**Document passage**.
MILANO
- 11 febbraio 2006
Decennale di NOI SIAMO CHIESA
Intervento
alla tavola rotonda su “Come organizzare segni di speranza nella nostra
chiesa”
Catti
Cifatte delle Comunità Cristiane di Base
Premessa
E’ importante avere ospitato, come voce
in rappresentanza delle Comunità cristiane
di Base, quella di una donna. In realtà non mi sento solo ospite….ma pienamente
partecipe del Movimento da quando firmai l’Appello al popolo di Dio dieci anni fa. La
partecipazione a NSC per me è diversa dalla partecipazione alla Comunità di
base di Oregina di Genova e al movimento delle Comunità …. Partecipare a NSC
per me costituisce il mantenere un legame con tutti e tutte nella chiesa
cattolica storica, nella diversità del sentire e del valutare: ma anche condividere
un percorso di forte critica alla struttura ecclesiastica e ai luoghi politici
che le stesse gerarchie rappresentano.
Vivere in Comunità per me è invece lavorare
insieme agli amici quasi quotidianamente, dedicare buon parte del mio tempo di
riflessione intima e d’impegno personale e di gruppo. C’è un’altra appartenenza
che mi sta molto a cuore: quella dei gruppi donne delle cdb. In
quest’ultima esperienza molto ricca ho potuto coltivare gli strumenti per
rileggere meglio il mio cammino di donna insieme alle amiche e quindi per
sapermi relazionare con loro ma anche in comunità e con voi.
Però prima di sviluppare le mie
riflessioni sul tema, proprio perché mi sento partecipe appieno, mi posso
permettere una critica sororale, vi voglio subito fare una osservazione. Convenite
con me che una donna sola non basta? critico cioè che a relazionare si scelgano
quasi tutti uomini… oggi qui tra noi l’invito a prendere la parola è nel rapporto
di una a sei, cioè qui oggi il femminile
rappresenta il 14,2 % . Mi domando se vi siete posti il problema?
Mi pare che un movimento che si
riunisce e trova la sua ragione di vita e di prospettiva nella massima
condivisione dell’essere chiesa nel rispetto delle diversità tra i vari
partecipanti, non può auto-limitarsi in
questo modo. In ciò ritrovo più continuità con vecchie strutture che
innovazione per una chiesa altra: mi sembra che questo sia il primo nodo da
sciogliere!

**Direction**.
Quote the document passage word for word, starting at "Vivere in Comunità" and ending with "comunità e con voi.".

**Data excerpt**.
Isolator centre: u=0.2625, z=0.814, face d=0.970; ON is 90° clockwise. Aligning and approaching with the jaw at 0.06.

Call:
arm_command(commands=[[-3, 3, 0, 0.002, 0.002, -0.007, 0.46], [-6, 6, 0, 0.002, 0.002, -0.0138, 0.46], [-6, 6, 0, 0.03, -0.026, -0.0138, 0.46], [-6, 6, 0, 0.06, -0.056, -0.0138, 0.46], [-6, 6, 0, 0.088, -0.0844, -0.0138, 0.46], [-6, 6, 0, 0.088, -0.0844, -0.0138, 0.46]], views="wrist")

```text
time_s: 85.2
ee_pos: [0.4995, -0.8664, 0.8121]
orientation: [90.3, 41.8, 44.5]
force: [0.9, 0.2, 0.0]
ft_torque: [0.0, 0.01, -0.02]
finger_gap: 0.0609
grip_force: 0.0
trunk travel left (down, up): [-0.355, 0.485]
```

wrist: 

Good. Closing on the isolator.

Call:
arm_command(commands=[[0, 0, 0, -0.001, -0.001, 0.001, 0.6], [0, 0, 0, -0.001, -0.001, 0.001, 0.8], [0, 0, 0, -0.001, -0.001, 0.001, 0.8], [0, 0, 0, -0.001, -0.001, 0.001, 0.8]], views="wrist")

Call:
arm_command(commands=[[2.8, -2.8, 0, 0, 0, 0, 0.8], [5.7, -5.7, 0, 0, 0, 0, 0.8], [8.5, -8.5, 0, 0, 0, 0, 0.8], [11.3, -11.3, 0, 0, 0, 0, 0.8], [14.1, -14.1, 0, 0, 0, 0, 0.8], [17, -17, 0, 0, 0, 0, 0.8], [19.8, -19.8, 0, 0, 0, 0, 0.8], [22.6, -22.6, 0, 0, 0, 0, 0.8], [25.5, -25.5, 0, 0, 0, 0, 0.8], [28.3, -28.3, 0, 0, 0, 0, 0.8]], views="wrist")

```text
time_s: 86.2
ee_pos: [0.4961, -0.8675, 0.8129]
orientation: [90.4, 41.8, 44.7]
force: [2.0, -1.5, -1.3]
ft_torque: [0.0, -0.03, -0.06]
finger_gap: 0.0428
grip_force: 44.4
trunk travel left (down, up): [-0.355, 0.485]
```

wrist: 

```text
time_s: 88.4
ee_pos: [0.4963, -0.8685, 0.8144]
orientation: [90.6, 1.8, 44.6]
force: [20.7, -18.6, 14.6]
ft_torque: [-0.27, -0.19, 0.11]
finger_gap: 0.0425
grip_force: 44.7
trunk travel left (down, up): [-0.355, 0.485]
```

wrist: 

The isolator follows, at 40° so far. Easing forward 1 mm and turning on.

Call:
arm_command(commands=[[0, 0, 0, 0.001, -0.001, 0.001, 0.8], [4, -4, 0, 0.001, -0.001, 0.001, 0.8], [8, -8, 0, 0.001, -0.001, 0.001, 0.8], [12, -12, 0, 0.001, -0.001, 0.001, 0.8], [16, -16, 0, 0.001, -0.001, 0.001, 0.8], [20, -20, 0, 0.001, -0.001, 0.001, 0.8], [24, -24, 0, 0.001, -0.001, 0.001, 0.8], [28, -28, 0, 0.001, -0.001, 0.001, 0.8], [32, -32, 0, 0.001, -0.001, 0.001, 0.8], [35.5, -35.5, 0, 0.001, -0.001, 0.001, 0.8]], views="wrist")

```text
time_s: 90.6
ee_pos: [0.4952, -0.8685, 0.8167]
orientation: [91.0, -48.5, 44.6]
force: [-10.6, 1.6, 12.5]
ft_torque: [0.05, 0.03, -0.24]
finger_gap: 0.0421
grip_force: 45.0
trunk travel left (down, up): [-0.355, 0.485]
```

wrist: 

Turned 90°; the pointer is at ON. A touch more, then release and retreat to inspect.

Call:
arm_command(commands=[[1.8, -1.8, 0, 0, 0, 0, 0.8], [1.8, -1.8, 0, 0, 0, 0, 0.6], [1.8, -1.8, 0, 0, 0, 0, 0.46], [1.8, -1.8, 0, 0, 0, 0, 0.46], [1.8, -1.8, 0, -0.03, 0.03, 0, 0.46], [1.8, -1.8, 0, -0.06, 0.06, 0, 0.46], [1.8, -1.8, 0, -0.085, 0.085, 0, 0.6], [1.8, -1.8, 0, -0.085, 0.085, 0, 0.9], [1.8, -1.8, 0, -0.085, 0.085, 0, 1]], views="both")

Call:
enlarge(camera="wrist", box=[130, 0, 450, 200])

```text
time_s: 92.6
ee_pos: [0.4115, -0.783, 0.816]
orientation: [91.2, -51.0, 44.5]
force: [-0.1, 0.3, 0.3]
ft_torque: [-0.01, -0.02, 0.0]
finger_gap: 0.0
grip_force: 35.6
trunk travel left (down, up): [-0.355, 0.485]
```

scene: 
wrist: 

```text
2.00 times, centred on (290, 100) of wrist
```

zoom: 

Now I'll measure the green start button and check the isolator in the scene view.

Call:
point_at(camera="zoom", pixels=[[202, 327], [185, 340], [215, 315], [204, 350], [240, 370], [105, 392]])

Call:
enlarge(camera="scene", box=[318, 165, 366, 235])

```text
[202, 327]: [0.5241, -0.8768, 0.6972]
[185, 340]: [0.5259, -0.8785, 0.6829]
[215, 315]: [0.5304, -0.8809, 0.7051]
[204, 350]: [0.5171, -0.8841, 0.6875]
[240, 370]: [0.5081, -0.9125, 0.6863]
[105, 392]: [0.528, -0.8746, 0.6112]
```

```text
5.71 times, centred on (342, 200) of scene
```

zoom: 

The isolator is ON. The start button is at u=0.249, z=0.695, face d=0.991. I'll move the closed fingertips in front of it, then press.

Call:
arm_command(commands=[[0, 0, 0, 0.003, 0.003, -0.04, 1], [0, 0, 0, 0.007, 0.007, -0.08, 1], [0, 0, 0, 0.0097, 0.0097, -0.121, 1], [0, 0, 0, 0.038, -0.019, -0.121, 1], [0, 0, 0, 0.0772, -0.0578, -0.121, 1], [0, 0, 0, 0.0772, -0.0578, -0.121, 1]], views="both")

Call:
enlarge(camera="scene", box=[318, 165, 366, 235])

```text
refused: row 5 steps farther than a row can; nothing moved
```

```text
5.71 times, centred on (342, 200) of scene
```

**The answer**.
Vivere in Comunità per me è invece lavorare
insieme agli amici quasi quotidianamente, dedicare buon parte del mio tempo di
riflessione intima e d’impegno personale e di gruppo. C’è un’altra appartenenza
che mi sta molto a cuore: quella dei gruppi donne delle cdb. In
quest’ultima esperienza molto ricca ho potuto coltivare gli strumenti per
rileggere meglio il mio cammino di donna insieme alle amiche e quindi per
sapermi relazionare con loro ma anche in comunità e con voi.